What the task requires: Show all lines that include the string "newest"; copy each one.

* BEGIN Source data *

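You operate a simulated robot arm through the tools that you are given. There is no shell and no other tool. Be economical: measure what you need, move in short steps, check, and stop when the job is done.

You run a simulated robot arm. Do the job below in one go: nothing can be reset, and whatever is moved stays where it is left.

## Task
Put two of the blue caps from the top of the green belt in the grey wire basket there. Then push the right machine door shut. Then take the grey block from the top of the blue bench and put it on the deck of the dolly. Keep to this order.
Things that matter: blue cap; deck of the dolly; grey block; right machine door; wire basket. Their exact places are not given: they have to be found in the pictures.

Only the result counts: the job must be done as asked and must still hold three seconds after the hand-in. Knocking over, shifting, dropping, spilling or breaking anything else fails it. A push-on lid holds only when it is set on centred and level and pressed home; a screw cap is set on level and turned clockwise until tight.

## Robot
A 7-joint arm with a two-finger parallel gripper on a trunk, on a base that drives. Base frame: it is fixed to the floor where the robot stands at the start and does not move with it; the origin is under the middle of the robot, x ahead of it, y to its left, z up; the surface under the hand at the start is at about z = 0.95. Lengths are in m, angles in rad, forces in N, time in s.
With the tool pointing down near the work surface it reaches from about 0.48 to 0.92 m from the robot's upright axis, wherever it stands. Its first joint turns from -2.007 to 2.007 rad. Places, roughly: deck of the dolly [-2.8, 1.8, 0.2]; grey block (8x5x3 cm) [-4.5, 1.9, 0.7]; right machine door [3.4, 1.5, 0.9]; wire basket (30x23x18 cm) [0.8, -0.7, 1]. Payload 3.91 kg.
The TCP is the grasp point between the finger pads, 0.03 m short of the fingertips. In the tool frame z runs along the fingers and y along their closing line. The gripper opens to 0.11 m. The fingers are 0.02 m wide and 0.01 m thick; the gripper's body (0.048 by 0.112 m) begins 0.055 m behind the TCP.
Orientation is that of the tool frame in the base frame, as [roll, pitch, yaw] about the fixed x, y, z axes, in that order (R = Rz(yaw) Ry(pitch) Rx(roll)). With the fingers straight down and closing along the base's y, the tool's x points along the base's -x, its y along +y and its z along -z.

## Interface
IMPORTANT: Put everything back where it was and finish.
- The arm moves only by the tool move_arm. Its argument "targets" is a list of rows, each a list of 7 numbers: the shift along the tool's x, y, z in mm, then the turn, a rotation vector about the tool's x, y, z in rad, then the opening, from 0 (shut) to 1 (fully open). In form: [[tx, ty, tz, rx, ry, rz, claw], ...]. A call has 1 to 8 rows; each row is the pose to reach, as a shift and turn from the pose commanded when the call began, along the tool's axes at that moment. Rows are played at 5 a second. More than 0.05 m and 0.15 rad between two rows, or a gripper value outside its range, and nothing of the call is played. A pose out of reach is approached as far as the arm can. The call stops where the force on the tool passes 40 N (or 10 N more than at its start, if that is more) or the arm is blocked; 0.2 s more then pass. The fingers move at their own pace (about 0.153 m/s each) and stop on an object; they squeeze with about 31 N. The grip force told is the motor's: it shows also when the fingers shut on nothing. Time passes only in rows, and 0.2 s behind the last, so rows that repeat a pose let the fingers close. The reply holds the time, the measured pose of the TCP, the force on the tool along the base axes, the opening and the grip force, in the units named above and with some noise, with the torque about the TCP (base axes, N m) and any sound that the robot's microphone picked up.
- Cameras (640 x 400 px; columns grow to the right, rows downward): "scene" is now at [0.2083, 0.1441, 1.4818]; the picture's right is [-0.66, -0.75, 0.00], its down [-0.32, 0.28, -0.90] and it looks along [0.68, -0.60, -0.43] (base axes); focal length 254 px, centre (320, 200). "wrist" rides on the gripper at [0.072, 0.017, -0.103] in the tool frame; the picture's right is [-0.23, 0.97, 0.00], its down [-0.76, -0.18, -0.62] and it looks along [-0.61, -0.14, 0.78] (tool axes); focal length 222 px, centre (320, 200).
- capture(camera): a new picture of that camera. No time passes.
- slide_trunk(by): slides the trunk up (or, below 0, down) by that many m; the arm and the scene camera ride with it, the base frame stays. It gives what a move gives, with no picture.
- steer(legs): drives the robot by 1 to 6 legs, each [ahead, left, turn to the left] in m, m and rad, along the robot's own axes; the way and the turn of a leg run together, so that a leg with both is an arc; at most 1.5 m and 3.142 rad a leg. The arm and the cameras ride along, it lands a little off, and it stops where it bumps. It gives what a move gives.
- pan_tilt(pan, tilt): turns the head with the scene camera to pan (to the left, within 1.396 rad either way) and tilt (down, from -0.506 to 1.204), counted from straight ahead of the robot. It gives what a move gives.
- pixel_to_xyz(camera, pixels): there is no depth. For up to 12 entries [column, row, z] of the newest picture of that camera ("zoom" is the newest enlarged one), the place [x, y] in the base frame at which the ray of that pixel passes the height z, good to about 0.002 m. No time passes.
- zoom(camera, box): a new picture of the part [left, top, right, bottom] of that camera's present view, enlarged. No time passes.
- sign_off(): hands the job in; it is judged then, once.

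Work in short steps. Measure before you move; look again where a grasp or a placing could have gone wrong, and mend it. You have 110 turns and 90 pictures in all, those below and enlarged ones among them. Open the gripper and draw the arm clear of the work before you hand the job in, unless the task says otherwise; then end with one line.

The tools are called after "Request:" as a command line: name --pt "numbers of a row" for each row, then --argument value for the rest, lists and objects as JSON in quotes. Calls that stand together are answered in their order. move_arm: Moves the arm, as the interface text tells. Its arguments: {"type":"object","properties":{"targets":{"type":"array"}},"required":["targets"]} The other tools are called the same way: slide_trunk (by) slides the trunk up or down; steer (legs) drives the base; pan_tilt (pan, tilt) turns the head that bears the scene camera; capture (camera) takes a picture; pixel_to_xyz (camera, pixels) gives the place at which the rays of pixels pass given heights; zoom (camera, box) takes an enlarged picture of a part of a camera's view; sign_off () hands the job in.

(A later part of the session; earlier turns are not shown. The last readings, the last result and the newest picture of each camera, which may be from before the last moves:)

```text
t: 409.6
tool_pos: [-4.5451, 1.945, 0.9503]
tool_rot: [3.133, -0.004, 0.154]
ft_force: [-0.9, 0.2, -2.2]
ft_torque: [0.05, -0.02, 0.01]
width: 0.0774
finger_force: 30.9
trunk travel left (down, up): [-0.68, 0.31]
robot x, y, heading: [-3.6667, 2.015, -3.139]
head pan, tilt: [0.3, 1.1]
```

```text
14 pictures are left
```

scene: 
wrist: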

* END Source data *

Task answer:
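- pixel_to_xyz(camera, pixels): there is no depth. For up to 12 entries [column, row, z] of the newest picture of that camera ("zoom" is the newest enlarged one), the place [x, y] in the base frame at which the ray of that pixel passes the height z, good to about 0.002 m. No time passes.
(A later part of the session; earlier turns are not shown. The last readings, the last result and the newest picture of each camera, which may be from before the last moves:)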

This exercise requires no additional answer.